> _Stated task_
Reproduce the wording of the provided passage between "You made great" and "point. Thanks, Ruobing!", with both ends included.

> _Data shown_
++++++++++++++++++++

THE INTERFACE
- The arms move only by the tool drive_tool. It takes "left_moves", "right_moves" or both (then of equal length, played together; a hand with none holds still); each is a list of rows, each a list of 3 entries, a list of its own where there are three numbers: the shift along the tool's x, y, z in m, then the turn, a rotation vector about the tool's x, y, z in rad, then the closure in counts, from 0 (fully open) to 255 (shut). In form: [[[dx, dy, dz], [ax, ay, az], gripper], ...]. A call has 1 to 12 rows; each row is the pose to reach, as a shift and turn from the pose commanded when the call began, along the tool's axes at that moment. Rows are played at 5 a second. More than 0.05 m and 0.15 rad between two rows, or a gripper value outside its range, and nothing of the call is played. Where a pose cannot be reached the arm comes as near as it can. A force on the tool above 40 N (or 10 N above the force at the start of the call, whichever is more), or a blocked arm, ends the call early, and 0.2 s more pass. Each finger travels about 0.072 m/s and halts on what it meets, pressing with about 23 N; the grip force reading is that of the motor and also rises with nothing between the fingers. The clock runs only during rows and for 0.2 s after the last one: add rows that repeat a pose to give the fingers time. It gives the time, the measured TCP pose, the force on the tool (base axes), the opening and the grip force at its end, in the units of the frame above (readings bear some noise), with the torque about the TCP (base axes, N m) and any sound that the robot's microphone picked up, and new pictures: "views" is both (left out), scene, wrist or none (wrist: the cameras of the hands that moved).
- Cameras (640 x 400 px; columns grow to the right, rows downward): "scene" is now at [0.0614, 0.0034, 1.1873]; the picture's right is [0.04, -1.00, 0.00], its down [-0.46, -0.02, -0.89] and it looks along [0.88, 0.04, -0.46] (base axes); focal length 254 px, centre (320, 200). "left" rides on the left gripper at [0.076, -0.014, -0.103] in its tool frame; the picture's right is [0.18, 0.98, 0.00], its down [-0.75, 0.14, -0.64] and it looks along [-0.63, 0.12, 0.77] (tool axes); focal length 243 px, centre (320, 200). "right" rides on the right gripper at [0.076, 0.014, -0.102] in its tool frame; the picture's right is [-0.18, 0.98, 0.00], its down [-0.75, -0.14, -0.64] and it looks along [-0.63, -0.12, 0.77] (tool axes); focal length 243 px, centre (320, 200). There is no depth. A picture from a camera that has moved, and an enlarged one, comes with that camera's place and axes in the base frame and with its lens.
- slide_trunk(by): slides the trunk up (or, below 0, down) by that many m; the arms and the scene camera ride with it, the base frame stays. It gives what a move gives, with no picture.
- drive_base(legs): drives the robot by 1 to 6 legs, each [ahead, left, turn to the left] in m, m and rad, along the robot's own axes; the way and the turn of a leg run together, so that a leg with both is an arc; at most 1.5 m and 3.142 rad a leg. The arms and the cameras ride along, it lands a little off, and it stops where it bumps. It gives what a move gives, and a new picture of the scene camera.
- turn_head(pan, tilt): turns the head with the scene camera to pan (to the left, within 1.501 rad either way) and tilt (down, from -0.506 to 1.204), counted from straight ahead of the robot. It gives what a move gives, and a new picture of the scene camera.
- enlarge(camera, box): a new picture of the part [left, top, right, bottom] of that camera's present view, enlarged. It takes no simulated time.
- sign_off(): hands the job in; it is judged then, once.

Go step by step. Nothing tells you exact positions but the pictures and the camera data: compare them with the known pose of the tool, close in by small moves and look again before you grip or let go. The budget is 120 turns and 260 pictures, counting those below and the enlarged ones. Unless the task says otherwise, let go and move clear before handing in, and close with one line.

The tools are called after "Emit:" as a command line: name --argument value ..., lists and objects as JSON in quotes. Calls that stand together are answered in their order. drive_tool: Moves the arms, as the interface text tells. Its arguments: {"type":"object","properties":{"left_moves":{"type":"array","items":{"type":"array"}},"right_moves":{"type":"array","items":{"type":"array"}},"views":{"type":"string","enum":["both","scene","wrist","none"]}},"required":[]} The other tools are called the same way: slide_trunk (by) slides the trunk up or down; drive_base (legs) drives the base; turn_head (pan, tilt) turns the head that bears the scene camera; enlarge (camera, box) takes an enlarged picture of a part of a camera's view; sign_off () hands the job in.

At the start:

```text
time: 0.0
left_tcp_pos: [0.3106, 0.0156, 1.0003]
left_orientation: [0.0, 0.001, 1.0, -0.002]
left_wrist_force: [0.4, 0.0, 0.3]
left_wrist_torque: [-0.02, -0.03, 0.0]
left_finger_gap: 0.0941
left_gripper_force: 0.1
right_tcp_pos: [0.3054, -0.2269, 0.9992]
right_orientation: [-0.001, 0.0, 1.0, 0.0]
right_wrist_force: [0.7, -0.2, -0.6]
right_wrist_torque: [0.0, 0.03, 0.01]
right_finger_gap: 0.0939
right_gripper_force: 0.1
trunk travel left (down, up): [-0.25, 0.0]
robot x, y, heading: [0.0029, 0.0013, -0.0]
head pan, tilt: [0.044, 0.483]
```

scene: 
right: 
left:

++++++++++++++++++++

> _Provided passage_

I think fracture of soft materials in general is still a big topic to explore. From purely scientific view, hydrogels provide a platform, where one can easily tune the compositions and relate them to macroscopic mechanical behaviors. This was hard to imagine at the age of stiff materials like metals.

Best,

Ruobing

linst06's picture

Hi Ruobing,

I highly enjoy reading a set of papers from your group, especially for fatigue fracture. It turns out that the intrinsic fracture energy is the parameter as important as total toughness, which is relavent to long-term performance for practical applications.

Best,

Shaoting

Teng zhang's picture

Hi Ruobing,

You made great points and pointed out more evidence. Thanks!

Also, I totally agree with you that hydrogel can be a very good platform to expereimentally and theoretically explore new material design and advance our understanding of relation between the microscale structures and macroscopic mechanical behaviors.

Best,

Teng

Lihua Jin's picture

Interesting point. Thanks, Ruobing!

linst06's picture

Dear Lihua,

Thanks for raising this question. In addition to Teng's explanation,I would like add a few more points.

1. When the network is highly stretchable, the intrinsic fracture energy can reach the order of 100J/m^2. I measure the fracture energy of single network of PAAm with 15 wt% polymer concetration and 0.01 wt% crosslinker. The fracture energy was measured to be 180J/m^2.

++++++++++++++++++++

> _Answer to the exercise_
You made great points and pointed out more evidence. Thanks!

Also, I totally agree with you that hydrogel can be a very good platform to expereimentally and theoretically explore new material design and advance our understanding of relation between the microscale structures and macroscopic mechanical behaviors.

Best,

Teng

Lihua Jin's picture

Interesting point. Thanks, Ruobing!